Qui était Ernst Klimt ? Le destin méconnu d’un talent viennois
Ernst Klimt (1862-1892) fut un peintre autrichien, frère cadet de Gustav Klimt, dont le talent précoce fut malheureusement fauché par une mort prématurée. Il est principalement connu pour ses contributions à la Künstler-Compagnie, une association d’artistes qu’il forma avec Gustav et Franz Matsch, spécialisée dans les commandes publiques et décoratives. Son style, ancré dans l’académisme mais ouvert aux influences de son temps, témoigne d’une virtuosité technique remarquable.

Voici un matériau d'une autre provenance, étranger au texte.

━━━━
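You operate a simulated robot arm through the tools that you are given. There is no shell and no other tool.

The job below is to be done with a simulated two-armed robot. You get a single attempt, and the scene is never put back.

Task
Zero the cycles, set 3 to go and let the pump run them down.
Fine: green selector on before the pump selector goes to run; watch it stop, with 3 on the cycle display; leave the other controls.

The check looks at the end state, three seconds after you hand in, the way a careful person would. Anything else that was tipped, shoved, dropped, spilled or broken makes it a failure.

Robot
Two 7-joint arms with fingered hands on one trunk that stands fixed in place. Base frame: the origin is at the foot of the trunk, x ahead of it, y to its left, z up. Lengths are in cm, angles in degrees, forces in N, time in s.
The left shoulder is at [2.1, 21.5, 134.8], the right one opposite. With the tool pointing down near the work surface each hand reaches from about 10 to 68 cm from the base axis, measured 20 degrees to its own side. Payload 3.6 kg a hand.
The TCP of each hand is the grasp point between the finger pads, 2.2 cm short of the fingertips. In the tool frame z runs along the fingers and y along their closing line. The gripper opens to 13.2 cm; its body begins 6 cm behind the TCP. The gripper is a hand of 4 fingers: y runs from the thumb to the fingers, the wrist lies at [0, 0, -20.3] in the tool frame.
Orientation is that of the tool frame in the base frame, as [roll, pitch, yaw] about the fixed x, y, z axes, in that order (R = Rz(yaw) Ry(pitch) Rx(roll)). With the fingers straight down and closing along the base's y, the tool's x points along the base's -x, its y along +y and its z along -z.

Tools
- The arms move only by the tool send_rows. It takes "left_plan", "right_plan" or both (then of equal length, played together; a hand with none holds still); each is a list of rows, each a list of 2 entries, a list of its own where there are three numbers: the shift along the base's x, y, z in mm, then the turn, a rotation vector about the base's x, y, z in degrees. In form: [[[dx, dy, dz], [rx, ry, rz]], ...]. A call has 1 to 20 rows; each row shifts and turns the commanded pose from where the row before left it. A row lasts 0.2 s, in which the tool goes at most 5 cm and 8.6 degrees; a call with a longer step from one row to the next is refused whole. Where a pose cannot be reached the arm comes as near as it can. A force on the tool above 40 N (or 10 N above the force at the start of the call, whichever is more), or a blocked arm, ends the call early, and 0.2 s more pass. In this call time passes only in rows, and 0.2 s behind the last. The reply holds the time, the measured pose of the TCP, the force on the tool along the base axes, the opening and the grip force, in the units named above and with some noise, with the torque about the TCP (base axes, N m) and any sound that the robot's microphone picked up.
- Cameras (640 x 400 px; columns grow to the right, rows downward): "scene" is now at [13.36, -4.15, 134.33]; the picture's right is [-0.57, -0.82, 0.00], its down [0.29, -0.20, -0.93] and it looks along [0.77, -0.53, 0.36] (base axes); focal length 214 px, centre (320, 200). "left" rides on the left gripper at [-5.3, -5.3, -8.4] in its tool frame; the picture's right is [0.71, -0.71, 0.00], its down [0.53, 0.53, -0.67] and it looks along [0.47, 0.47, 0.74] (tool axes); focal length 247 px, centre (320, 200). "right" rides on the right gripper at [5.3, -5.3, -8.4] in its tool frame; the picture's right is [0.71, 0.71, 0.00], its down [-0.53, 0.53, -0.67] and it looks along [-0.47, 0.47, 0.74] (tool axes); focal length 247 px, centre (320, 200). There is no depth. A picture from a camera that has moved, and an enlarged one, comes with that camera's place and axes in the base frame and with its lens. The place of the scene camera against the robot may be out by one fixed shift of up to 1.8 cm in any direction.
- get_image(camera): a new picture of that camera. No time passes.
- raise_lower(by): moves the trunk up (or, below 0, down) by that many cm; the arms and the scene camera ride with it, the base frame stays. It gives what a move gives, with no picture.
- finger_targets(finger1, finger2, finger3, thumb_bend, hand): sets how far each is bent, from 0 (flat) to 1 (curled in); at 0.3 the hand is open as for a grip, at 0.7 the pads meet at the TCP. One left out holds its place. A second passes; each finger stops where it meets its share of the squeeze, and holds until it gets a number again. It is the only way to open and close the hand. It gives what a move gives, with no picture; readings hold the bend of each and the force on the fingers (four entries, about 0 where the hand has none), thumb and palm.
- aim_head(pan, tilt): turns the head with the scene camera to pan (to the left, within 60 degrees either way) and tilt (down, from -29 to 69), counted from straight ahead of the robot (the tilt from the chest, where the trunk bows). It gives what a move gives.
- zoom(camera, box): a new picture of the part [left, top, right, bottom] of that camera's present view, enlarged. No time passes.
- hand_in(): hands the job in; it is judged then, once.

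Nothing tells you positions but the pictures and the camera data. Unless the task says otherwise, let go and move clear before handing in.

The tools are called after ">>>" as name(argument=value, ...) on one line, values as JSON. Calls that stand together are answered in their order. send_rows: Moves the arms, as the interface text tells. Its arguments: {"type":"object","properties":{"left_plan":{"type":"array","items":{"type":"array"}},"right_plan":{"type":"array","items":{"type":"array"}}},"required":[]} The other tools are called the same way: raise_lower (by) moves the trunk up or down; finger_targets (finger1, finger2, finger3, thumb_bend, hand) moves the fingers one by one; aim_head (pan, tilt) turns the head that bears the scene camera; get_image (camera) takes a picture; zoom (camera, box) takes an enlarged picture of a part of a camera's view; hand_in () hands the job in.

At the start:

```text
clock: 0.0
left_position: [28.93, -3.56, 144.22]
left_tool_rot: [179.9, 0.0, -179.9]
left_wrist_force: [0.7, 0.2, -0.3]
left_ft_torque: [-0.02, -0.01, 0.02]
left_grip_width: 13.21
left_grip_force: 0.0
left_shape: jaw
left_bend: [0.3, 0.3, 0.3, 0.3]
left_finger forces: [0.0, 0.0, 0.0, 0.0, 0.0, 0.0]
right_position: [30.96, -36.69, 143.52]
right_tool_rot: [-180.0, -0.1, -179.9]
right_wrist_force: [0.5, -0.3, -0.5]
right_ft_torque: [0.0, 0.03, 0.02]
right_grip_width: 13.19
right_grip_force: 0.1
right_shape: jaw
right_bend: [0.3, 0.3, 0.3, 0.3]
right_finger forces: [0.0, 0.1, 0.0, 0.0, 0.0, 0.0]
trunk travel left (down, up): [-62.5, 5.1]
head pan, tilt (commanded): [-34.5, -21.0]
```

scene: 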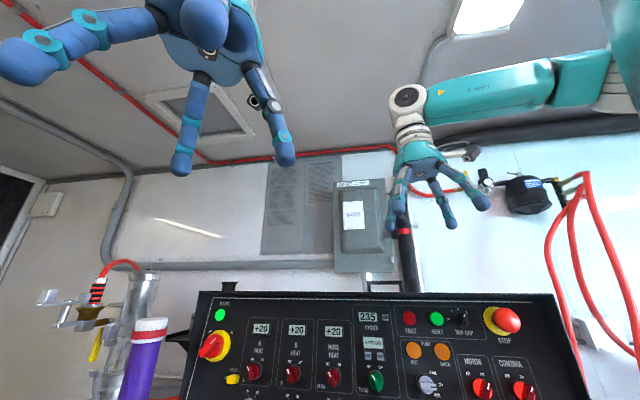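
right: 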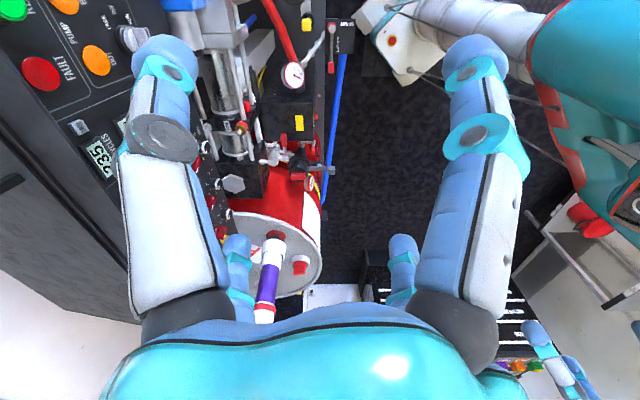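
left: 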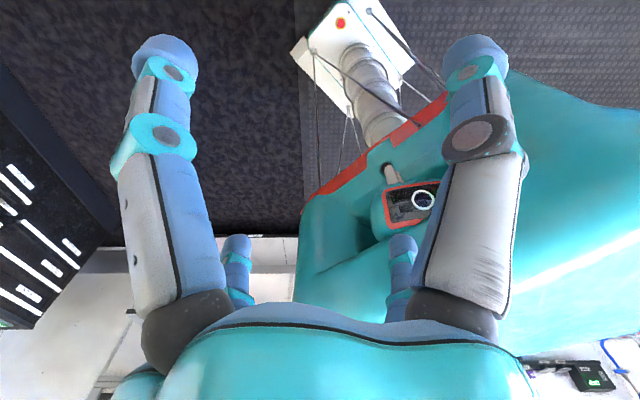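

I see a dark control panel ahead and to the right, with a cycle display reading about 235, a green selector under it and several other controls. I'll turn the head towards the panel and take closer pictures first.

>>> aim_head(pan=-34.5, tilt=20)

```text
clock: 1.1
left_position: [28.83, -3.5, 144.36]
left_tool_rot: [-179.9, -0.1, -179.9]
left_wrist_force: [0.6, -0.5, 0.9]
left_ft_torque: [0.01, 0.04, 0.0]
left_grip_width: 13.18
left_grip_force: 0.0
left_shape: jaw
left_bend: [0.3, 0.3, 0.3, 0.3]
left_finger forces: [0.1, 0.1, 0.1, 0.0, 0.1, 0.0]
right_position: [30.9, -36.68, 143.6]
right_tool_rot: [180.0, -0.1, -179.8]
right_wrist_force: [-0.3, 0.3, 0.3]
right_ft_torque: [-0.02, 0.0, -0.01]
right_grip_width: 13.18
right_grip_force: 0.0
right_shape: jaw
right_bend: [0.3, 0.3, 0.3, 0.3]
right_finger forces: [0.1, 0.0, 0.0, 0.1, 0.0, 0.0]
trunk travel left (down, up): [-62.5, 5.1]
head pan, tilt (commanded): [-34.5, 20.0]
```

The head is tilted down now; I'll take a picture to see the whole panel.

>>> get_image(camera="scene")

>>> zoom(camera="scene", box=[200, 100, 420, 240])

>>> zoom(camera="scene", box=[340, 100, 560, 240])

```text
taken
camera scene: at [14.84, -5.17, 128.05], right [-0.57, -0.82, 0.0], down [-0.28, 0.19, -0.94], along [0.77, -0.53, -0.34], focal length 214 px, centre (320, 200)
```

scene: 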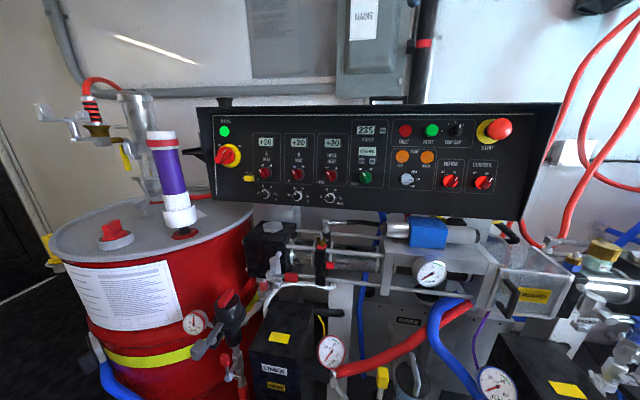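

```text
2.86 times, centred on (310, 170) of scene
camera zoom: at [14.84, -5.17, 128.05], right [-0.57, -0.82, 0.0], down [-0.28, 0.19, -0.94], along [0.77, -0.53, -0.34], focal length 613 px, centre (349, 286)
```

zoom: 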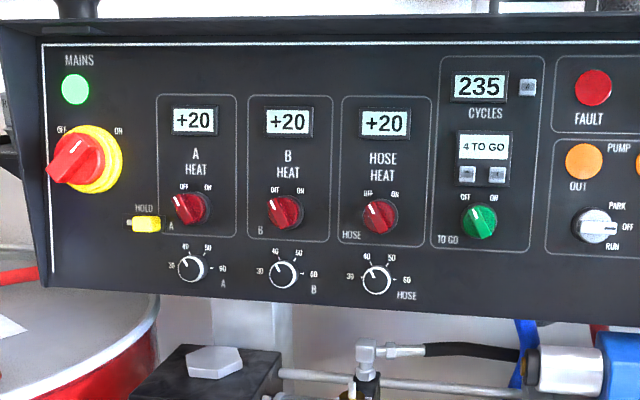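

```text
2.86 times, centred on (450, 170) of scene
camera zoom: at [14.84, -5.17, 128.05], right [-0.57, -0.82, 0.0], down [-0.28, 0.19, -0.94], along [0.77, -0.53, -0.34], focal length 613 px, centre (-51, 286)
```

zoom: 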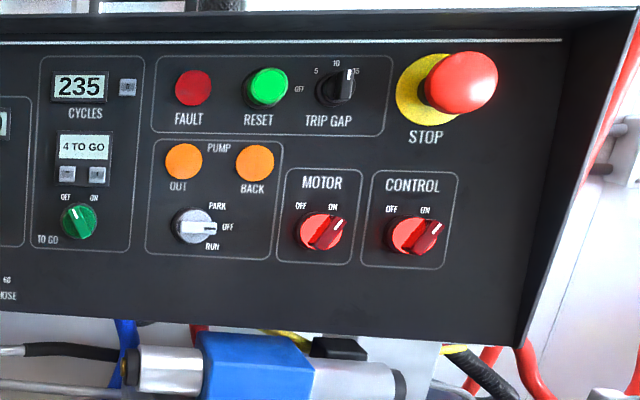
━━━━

Né à Baumgarten, près de Vienne, Ernst Klimt grandit dans une famille où l’art était une vocation naturelle. Son père, Ernst Klimt l’aîné, était graveur d’or, métier qui imprégna sans doute les jeunes esprits des frères d’une appréciation pour le détail et l’ornementation. Dès son plus jeune âge, Ernst montra des dispositions exceptionnelles pour le dessin et la peinture, intégrant l’École des Arts décoratifs de Vienne (Kunstgewerbeschule) en 1877, sous l’égide du professeur Ferdinand Laufberger. C’est là qu’il perfectionna une technique solide, ancrée dans la tradition académique, maîtrisant le dessin figuratif, la composition historique et la peinture murale. Cette formation rigoureuse, partagée par son frère Gustav et son ami Franz Matsch, allait former le socle de leur future collaboration.

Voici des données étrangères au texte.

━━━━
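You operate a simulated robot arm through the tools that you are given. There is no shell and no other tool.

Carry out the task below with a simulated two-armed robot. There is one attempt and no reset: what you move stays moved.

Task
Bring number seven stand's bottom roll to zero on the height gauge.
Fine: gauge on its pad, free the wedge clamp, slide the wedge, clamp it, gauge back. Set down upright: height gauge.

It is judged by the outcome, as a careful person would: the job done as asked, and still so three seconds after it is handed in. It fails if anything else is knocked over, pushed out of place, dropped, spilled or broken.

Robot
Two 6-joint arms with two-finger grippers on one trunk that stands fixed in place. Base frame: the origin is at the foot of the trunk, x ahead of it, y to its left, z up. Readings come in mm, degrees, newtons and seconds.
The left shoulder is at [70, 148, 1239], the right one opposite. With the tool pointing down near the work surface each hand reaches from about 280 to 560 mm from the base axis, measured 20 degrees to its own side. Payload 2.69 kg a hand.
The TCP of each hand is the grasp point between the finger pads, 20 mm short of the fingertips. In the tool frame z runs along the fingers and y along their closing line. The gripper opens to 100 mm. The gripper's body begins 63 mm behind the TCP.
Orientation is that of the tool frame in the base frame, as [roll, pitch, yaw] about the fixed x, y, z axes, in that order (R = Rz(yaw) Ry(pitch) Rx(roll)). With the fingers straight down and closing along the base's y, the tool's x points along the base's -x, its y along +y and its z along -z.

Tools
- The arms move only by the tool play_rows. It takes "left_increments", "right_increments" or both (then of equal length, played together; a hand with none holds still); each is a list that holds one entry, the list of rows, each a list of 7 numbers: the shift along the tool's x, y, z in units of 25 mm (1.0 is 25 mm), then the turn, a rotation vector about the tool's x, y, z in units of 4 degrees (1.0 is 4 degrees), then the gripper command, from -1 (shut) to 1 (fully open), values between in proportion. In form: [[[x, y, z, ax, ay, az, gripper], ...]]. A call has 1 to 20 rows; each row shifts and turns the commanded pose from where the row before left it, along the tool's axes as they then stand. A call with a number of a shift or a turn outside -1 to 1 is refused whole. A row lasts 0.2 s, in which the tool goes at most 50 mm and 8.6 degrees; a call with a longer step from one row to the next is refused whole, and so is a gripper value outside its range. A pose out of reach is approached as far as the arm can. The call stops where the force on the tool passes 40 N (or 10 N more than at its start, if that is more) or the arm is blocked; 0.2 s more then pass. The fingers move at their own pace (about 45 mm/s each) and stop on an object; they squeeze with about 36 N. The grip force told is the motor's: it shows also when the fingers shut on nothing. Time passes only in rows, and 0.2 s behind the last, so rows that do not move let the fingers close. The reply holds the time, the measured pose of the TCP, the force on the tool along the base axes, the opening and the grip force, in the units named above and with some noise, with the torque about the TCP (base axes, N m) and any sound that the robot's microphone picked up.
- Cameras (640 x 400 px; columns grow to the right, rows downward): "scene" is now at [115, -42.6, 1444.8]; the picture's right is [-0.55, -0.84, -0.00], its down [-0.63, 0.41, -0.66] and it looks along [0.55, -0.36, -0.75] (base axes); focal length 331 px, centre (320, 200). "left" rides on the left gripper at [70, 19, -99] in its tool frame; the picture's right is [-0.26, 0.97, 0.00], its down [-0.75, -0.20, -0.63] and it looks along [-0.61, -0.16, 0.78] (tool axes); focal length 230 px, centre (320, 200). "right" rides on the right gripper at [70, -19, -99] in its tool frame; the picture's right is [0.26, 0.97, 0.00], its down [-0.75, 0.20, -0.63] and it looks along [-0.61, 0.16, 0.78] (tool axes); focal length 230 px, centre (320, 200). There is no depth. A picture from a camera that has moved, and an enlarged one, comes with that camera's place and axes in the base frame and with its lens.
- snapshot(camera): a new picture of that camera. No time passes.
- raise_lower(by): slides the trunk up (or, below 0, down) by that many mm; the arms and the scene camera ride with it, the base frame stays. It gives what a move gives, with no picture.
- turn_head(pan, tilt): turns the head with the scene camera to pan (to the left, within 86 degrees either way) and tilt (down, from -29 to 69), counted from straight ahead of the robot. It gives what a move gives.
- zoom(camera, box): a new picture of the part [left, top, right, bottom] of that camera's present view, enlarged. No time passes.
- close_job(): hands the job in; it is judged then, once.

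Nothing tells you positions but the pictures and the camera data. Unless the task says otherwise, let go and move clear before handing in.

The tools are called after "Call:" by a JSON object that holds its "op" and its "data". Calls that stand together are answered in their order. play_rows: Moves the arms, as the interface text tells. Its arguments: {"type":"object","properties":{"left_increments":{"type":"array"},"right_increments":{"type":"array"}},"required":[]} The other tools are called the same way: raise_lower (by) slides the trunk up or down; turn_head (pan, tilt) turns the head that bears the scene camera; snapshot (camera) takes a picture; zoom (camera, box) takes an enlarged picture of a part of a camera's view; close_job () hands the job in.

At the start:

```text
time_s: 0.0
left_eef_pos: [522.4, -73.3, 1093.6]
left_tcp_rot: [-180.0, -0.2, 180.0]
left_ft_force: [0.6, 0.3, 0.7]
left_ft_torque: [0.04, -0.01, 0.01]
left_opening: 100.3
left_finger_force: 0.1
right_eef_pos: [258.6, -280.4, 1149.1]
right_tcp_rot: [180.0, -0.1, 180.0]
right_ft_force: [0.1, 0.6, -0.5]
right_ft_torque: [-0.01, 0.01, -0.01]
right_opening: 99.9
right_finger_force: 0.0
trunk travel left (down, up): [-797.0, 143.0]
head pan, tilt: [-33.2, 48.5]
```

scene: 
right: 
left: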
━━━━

En 1883, les trois jeunes artistes fondèrent la Künstler-Compagnie, une entreprise audacieuse pour l’époque, qui visait à réaliser des projets décoratifs à grande échelle. Ils se firent rapidement un nom grâce à leur efficacité et à la qualité de leur travail, obtenant des commandes prestigieuses pour des théâtres, des musées et des palais. Le Burgtheater de Vienne, le Kunsthistorisches Museum, ou encore la Villa Hermes, portent tous la marque de leur talent collectif. Ernst, avec sa main sûre et sa compréhension profonde de la perspective et de la composition, joua un rôle crucial dans l’exécution de ces fresques et panneaux décoratifs. Son œuvre, bien que collaborative, se distingue par une clarté narrative et une élégance qui lui sont propres, offrant un contrepoint harmonieux à la flamboyance émergente de Gustav.

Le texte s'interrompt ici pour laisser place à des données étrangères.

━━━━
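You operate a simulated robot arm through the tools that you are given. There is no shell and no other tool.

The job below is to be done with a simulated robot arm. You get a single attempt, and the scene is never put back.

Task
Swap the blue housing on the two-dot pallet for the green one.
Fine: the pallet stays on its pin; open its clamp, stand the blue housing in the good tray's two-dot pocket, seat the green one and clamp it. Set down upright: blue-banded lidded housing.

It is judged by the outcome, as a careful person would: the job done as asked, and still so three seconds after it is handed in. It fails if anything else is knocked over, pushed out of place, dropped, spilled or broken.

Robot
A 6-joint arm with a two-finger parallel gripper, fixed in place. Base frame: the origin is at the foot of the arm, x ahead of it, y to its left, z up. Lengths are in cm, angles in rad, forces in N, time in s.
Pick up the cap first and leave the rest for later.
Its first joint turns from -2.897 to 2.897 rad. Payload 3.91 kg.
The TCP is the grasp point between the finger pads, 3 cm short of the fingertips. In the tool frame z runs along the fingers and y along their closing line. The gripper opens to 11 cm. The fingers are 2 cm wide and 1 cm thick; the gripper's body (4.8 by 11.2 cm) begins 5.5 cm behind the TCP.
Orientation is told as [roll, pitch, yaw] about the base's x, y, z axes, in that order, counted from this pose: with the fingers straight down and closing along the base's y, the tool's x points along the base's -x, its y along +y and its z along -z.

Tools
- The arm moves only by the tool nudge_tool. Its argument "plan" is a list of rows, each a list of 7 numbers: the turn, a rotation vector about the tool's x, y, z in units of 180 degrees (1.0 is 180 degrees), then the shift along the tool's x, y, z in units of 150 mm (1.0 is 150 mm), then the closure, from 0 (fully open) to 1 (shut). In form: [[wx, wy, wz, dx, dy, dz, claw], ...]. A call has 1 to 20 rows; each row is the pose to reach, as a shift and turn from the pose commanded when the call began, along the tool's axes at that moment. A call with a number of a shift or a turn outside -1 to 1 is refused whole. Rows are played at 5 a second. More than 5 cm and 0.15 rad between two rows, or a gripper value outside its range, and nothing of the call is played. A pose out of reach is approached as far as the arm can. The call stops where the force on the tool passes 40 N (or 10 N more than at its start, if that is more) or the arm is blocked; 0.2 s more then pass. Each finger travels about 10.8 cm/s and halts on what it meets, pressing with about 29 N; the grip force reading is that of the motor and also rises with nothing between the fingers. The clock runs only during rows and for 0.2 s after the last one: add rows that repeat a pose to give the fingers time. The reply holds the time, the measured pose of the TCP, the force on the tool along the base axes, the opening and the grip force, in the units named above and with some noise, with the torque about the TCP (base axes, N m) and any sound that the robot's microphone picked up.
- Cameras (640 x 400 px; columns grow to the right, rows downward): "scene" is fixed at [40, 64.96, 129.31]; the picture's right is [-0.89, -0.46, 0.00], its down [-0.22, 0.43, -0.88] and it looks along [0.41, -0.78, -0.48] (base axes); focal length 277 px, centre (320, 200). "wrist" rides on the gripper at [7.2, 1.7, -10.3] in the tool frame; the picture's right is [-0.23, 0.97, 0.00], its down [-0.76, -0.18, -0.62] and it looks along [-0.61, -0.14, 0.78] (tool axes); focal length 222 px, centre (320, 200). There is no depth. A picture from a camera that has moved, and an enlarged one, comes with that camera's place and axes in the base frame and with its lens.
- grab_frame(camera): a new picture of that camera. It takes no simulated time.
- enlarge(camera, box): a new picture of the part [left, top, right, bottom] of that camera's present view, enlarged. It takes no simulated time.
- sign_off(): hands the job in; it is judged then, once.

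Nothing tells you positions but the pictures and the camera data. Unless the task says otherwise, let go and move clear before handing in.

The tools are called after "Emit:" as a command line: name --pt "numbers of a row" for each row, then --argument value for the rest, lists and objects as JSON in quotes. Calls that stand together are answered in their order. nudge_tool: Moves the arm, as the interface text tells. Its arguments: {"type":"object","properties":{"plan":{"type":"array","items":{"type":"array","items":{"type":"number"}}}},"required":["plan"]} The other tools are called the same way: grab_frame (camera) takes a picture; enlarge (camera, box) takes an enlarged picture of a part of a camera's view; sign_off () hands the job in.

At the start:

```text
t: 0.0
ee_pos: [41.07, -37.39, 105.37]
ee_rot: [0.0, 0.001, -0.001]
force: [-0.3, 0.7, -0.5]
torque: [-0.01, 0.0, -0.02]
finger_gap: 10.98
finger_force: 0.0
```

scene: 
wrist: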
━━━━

Quelle était la place d’Ernst Klimt dans la Sécession Viennoise ?
Bien qu’Ernst Klimt soit décédé avant la fondation officielle de la Sécession Viennoise en 1897, son œuvre et sa collaboration avec Gustav ont jeté les bases esthétiques et conceptuelles qui allaient nourrir ce mouvement. Il représente une transition cruciale entre l’académisme finissant et l’exploration de nouvelles formes.
La Sécession viennoise, ce mouvement d’avant-garde qui chercha à rompre avec l’académisme conservateur de la Künstlerhaus, fut en grande partie impulsée par Gustav Klimt et ses contemporains. Or, l’apprentissage et les premières réalisations collectives de la Künstler-Compagnie ont forgé un terrain d’expérimentation essentiel. Ernst, avec son respect des formes classiques et sa maîtrise du décor, a contribué à la phase “pré-sécessionniste” de son frère. On peut voir dans les fresques murales et les allégories qu’ils ont produites ensemble les prémices d’une esthétique nouvelle, où la figuration traditionnelle commençait à se parer d’éléments symboliques et décoratifs qui allaient caractériser le Jugendstil autrichien.
Ses œuvres, comme le plafond du vieux Burgtheater (détruit en 1888), représentaient des scènes mythologiques et allégoriques avec une grande finesse, mais déjà avec un sens du détail ornemental qui dépassait la simple narration. Il s’agissait d’une recherche d’une harmonie entre l’art et l’environnement, une idée centrale de l’Art nouveau et de la Sécession. Sans la rigueur et la capacité d’Ernst à exécuter des compositions complexes et des figures détaillées, l’ambition de la Künstler-Compagnie n’aurait pas pu atteindre une telle ampleur. Son apport fut fondamental pour consolider la réputation des Klimt en tant qu’artistes capables de transformer des espaces publics en œuvres d’art totales.
Comment les thèmes d’Ernst Klimt dialoguent-ils avec l’esthétique française ?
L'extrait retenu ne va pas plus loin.